Front logic electronics arrived today. What a cool thing these are – the wife wasn’t as easily impressed as me though.
I was lucky that the boards I ordered came pre-assembled so I avoided soldering 80 tiny LED into a super small space.
They also came with Damien black bezels – yet another great product.
One gotcha that caught me when wiring up the red connectors provided, don’t wire up based on the numbers on the connectors. Follow the tutorial as the boards pin outs are the opposite. My heart sank for a moment, but I soon realized what I’d done.
A few more parts arrived today: Rear Logic Electronics, Aluminum Front Logic Sorrounds , Aluminum Feet Half Moons.
I also placed an order with Jerry for a Center Ankle. It’s in stock so should ship soon.
Someone posted on the builders list about Radio Shack discontinuing the Vex Robotic/Radio Controller Kit. They have the starter kit on sale for $99, down from $299. Comes with a transmitter, receiver, a programmable brain and enough bits like wheels, small motors and servos, switches etc. to make a small robot.

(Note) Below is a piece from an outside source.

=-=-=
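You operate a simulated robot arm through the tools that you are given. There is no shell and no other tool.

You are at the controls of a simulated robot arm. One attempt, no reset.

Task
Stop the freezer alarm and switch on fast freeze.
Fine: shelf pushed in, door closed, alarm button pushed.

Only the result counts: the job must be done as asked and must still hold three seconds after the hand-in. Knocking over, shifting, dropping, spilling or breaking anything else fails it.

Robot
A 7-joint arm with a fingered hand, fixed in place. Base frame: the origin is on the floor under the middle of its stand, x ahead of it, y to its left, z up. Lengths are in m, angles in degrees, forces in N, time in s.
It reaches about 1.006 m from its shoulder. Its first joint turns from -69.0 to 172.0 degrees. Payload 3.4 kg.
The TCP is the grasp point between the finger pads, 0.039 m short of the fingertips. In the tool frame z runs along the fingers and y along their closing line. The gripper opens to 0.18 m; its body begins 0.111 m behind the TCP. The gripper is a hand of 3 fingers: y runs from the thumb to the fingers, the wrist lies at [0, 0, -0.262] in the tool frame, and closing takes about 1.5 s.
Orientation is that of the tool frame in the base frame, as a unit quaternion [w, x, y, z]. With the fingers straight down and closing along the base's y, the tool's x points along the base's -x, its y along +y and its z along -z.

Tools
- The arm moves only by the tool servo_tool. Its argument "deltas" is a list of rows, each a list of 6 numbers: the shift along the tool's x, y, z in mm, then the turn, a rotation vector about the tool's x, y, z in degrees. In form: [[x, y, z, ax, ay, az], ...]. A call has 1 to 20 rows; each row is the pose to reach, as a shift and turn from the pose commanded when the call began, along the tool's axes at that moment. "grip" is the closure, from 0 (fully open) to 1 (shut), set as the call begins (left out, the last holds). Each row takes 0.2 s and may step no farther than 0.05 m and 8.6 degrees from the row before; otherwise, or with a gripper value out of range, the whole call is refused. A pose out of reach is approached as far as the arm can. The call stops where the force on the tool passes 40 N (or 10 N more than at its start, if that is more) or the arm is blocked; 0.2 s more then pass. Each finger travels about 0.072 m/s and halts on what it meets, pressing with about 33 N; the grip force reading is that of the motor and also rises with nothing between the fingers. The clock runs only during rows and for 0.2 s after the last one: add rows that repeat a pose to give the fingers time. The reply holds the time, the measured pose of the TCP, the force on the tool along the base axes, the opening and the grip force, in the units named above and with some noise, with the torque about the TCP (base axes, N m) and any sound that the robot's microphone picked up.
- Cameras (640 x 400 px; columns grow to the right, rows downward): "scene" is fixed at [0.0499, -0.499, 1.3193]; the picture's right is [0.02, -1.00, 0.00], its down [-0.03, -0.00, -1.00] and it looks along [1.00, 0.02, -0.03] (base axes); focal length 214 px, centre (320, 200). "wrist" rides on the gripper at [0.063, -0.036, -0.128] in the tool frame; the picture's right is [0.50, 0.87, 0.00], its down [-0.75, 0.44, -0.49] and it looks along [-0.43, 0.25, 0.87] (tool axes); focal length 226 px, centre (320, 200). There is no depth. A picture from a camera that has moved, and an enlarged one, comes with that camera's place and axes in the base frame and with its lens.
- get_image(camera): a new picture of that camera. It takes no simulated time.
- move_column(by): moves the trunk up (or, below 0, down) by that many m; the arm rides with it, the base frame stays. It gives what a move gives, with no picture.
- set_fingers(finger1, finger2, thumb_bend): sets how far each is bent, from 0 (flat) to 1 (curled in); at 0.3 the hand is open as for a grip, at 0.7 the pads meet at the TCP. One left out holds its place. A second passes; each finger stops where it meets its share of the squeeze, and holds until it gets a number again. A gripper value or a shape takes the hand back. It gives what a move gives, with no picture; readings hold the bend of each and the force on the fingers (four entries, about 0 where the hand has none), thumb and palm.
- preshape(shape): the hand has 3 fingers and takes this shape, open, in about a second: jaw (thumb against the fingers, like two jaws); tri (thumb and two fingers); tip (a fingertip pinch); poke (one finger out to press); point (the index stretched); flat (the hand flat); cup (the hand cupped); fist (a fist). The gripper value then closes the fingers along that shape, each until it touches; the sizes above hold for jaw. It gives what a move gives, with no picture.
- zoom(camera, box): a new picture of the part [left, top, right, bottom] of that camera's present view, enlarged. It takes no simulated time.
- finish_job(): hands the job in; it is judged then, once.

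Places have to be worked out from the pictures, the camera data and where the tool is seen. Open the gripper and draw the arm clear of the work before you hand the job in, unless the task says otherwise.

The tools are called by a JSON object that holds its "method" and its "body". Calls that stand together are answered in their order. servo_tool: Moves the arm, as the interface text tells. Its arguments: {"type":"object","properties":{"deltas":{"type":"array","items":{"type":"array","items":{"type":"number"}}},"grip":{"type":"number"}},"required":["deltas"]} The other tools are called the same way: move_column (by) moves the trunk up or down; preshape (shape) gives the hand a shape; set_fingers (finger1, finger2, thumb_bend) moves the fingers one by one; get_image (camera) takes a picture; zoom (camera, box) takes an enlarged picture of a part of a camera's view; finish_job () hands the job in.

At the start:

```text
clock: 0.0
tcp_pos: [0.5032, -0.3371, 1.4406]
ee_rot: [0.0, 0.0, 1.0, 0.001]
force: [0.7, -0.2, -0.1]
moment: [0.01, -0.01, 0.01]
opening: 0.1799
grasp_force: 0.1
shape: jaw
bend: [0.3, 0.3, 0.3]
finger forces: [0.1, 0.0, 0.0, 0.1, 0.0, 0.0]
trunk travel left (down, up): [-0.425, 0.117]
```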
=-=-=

It’s way early in my build to start thinking about this, but I thought for $99 I can’t really go wrong. It would allow me to play with RC bits which I’ve never done before at a very low cost.
Setup only allows 6 channels, so just enough to cover basic R2 functions like, Drive Motors, Dome Rotation, Periscope, Utility Arms and few more bits.
Calvin has had a lot of luck integrating the Vex into his R2 system, and even uses the small Vex motors to turn the dome, and has a prototype periscope lift done.
There’s also talk of using the programmable function of the Vex to allow more than 6 functions via multiplexing the channels.
It feels like it’s been a long wait, but the R&J dome finally arrived today.
Couldn’t wait to get it out of the box and do a quick test fit of all the pieces.
This thing is sweet. I even stuck in one of my new aluminum holo projectors. How cool is that?
It definitely needs some tweaking to get the inner and outer domes to fit snuggly over the ring.